§ **EXERCISE BRIEF**
Type the document extract over again with no edits.

* BEGIN INFORMATION SHOWN *

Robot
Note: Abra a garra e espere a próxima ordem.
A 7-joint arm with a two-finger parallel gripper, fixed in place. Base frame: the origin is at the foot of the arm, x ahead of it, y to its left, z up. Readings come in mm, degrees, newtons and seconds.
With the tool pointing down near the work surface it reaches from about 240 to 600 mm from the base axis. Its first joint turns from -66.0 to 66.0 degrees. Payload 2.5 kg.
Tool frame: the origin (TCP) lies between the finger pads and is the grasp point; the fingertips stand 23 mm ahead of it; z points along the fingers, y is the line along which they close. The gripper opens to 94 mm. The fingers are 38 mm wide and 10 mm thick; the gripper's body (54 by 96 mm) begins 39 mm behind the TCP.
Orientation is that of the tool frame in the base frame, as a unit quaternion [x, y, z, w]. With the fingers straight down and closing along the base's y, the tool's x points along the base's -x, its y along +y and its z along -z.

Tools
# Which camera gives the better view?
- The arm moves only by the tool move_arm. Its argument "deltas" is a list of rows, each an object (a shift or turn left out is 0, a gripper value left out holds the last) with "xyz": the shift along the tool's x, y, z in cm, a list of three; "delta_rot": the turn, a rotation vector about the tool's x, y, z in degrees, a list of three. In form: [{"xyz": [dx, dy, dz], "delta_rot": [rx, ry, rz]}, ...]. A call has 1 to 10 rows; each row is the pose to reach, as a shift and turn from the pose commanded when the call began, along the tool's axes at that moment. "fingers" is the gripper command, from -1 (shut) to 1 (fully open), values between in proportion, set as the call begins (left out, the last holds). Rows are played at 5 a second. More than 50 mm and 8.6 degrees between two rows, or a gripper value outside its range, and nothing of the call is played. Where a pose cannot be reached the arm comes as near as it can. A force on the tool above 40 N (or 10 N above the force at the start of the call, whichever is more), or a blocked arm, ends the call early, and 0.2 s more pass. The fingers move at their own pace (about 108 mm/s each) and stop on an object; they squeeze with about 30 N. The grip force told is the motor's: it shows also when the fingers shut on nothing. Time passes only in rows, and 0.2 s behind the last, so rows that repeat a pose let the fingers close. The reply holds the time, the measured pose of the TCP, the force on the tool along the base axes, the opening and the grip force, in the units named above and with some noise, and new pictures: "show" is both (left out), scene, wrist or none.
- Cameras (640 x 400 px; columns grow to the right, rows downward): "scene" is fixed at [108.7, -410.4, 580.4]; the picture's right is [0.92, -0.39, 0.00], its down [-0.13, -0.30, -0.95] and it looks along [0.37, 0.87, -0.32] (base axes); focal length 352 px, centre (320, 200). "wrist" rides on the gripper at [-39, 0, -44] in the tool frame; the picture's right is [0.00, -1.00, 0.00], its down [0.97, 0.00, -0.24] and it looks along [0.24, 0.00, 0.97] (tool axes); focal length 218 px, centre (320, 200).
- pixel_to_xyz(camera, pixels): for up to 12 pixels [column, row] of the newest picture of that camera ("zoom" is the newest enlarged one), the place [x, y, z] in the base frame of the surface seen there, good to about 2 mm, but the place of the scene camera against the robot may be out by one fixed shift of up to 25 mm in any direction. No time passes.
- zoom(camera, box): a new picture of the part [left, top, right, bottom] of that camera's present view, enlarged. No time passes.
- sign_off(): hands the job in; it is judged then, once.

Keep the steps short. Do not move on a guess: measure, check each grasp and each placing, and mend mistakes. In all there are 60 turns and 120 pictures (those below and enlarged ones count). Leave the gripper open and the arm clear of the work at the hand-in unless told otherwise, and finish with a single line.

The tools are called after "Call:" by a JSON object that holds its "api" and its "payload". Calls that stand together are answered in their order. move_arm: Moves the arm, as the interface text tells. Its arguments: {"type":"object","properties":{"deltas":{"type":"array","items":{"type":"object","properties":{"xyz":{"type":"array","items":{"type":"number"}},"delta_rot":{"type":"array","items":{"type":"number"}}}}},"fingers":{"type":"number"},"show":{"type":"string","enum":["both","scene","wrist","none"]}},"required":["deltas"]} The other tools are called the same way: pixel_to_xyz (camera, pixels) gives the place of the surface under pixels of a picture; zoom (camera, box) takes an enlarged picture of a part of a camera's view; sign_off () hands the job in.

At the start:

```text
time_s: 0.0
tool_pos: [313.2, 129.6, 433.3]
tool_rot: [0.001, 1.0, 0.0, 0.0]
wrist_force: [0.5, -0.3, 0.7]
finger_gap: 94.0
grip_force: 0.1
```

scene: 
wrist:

* END INFORMATION SHOWN *
* BEGIN DOCUMENT EXTRACT *

8) Os fatos que justificam a prisão preventiva devem ser contemporâneos à decisão que a decreta.
A prisão preventiva se justifica, nos termos do art. 312 do CPP, como forma de preservação da ordem pública e econômica, por conveniência da instrução criminal e como garantia da futura aplicação da lei penal. Como aponta Antônio Magalhães Gomes Filho, “na técnica processual, as providências cautelares constituem os instrumentos através dos quais se obtém a antecipação dos efeitos de um futuro provimento definitivo, exatamente com o objetivo de assegurar os meios para que esse mesmo provimento definitivo possa ser conseguido e, principalmente, possa ser eficaz” (Presunção de Inocência e prisão cautelar. São Paulo, Saraiva, 1991, p. 53). Tem, portanto, inegável caráter de prisão cautelar de natureza processual e, por conta disso, deve preencher os requisitos típicos de toda e qualquer medida cautelar, a saber, o fumus boni iuris e o periculum in mora.

* END DOCUMENT EXTRACT *

§ **SOLUTION**
8) Os fatos que justificam a prisão preventiva devem ser contemporâneos à decisão que a decreta.
A prisão preventiva se justifica, nos termos do art. 312 do CPP, como forma de preservação da ordem pública e econômica, por conveniência da instrução criminal e como garantia da futura aplicação da lei penal. Como aponta Antônio Magalhães Gomes Filho, “na técnica processual, as providências cautelares constituem os instrumentos através dos quais se obtém a antecipação dos efeitos de um futuro provimento definitivo, exatamente com o objetivo de assegurar os meios para que esse mesmo provimento definitivo possa ser conseguido e, principalmente, possa ser eficaz” (Presunção de Inocência e prisão cautelar. São Paulo, Saraiva, 1991, p. 53). Tem, portanto, inegável caráter de prisão cautelar de natureza processual e, por conta disso, deve preencher os requisitos típicos de toda e qualquer medida cautelar, a saber, o fumus boni iuris e o periculum in mora.